— Start of Data excerpt —

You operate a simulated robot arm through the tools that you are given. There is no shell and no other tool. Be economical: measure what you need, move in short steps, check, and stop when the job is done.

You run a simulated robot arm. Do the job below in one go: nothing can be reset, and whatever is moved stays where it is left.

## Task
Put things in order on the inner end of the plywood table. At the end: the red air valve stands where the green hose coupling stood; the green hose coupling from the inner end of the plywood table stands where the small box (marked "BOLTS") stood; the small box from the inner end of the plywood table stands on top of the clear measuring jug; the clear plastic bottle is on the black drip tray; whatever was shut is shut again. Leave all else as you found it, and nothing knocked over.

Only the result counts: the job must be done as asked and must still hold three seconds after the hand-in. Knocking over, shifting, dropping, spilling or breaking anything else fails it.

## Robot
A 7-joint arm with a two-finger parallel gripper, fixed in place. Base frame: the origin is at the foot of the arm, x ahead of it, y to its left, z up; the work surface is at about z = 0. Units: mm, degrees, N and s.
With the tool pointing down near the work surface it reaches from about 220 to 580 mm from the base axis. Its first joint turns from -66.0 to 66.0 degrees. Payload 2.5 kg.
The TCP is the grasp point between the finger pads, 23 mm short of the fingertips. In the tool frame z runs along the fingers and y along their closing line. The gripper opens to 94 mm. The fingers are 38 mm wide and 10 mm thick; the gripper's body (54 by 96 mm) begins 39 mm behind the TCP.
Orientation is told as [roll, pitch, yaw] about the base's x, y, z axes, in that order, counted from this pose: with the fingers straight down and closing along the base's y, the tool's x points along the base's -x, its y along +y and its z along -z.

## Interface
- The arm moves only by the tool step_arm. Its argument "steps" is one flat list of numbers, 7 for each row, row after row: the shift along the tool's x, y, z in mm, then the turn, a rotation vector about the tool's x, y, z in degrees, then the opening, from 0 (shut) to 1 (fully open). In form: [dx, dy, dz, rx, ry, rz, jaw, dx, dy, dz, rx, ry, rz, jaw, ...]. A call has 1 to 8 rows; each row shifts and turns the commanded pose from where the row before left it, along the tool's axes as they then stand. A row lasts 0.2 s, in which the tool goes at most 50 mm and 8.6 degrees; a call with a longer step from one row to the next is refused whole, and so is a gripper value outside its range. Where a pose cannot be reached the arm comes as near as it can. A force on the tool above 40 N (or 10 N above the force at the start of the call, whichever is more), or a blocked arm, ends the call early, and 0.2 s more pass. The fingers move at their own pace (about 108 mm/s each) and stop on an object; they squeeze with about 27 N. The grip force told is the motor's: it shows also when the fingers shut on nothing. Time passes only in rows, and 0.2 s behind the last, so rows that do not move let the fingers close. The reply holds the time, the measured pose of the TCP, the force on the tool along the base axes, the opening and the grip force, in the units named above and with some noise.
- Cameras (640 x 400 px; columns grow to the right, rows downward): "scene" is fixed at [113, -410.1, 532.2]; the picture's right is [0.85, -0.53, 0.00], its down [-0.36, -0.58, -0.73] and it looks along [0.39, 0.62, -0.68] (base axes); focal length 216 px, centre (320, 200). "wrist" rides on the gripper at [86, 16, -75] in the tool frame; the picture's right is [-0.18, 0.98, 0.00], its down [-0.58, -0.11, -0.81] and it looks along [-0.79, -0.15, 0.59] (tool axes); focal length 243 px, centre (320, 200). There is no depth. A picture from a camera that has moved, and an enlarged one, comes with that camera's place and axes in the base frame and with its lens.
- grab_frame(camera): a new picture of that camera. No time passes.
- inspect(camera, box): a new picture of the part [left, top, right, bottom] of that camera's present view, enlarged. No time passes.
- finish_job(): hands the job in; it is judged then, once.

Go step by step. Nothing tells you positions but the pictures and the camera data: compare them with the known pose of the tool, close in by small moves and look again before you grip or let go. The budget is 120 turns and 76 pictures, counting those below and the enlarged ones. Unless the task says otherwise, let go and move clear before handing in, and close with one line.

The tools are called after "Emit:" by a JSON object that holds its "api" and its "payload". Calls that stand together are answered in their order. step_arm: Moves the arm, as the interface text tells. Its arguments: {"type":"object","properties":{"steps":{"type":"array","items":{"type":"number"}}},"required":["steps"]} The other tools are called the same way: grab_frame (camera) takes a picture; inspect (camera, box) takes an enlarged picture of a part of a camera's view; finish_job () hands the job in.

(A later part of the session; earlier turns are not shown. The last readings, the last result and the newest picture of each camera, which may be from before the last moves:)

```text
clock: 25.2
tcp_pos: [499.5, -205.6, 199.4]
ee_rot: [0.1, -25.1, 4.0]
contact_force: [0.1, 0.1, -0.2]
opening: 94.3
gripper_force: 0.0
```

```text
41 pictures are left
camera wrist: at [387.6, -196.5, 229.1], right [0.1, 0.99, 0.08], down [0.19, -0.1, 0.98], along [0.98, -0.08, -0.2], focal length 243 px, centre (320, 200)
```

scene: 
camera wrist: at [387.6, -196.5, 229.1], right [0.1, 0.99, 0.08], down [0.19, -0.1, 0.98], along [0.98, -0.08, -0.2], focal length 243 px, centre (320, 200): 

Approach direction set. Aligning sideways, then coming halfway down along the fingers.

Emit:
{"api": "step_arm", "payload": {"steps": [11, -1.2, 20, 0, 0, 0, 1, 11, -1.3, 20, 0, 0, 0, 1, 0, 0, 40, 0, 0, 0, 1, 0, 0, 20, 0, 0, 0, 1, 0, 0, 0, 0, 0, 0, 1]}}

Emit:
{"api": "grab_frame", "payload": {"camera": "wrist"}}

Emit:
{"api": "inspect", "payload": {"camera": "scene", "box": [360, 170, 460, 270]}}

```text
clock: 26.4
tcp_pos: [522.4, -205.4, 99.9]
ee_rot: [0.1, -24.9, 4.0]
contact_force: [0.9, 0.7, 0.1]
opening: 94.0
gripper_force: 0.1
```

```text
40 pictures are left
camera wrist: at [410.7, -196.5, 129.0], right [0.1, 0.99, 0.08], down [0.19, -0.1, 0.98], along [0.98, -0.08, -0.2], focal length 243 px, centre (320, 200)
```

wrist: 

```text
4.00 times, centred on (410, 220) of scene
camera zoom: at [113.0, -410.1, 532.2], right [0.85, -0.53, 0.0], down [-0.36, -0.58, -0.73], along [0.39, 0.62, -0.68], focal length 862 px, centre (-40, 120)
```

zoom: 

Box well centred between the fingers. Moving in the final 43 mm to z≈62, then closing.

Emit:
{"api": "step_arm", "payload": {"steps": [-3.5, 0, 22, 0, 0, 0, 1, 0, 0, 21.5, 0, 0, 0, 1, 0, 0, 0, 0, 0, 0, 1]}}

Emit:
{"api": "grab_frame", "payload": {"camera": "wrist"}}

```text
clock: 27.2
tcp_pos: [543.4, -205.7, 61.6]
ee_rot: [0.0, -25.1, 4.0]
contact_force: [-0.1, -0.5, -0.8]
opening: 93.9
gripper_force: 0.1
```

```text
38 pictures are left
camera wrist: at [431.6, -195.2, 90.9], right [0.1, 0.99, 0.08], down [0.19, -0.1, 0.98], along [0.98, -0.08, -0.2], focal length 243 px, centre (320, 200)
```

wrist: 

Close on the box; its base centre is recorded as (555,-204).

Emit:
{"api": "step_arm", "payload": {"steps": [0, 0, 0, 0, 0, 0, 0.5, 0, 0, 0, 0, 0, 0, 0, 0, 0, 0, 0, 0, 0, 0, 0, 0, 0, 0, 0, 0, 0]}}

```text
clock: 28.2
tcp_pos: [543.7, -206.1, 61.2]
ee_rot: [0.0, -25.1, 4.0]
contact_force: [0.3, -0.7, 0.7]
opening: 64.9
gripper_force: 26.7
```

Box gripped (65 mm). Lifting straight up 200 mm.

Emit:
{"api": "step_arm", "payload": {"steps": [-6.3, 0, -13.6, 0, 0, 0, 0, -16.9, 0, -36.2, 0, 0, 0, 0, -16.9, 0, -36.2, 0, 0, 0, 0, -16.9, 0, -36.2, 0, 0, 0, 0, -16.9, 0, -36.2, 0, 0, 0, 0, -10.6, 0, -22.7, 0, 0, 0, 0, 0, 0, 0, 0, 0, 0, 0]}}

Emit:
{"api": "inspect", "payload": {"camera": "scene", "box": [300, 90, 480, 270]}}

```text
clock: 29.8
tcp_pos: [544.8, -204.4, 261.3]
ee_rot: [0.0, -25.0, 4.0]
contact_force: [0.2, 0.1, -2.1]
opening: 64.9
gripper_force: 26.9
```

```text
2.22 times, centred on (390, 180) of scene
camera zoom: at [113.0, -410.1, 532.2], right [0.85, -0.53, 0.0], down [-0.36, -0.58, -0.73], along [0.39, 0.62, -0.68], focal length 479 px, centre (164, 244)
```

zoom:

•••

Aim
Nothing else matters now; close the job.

— End of Data excerpt —

Aim
Copy out only the lines above from the one with "- Cameras (640" to the one with "Go step by step.", inclusive, exactly as they stand. Give them as a Markdown table with the columns ID and String: a running number and the line, blank lines left out.

The answer
| ID | String |
|---|---|
| 1 | - Cameras (640 x 400 px; columns grow to the right, rows downward): "scene" is fixed at [113, -410.1, 532.2]; the picture's right is [0.85, -0.53, 0.00], its down [-0.36, -0.58, -0.73] and it looks along [0.39, 0.62, -0.68] (base axes); focal length 216 px, centre (320, 200). "wrist" rides on the gripper at [86, 16, -75] in the tool frame; the picture's right is [-0.18, 0.98, 0.00], its down [-0.58, -0.11, -0.81] and it looks along [-0.79, -0.15, 0.59] (tool axes); focal length 243 px, centre (320, 200). There is no depth. A picture from a camera that has moved, and an enlarged one, comes with that camera's place and axes in the base frame and with its lens. |
| 2 | - grab_frame(camera): a new picture of that camera. No time passes. |
| 3 | - inspect(camera, box): a new picture of the part [left, top, right, bottom] of that camera's present view, enlarged. No time passes. |
| 4 | - finish_job(): hands the job in; it is judged then, once. |
| 5 | Go step by step. Nothing tells you positions but the pictures and the camera data: compare them with the known pose of the tool, close in by small moves and look again before you grip or let go. The budget is 120 turns and 76 pictures, counting those below and the enlarged ones. Unless the task says otherwise, let go and move clear before handing in, and close with one line. |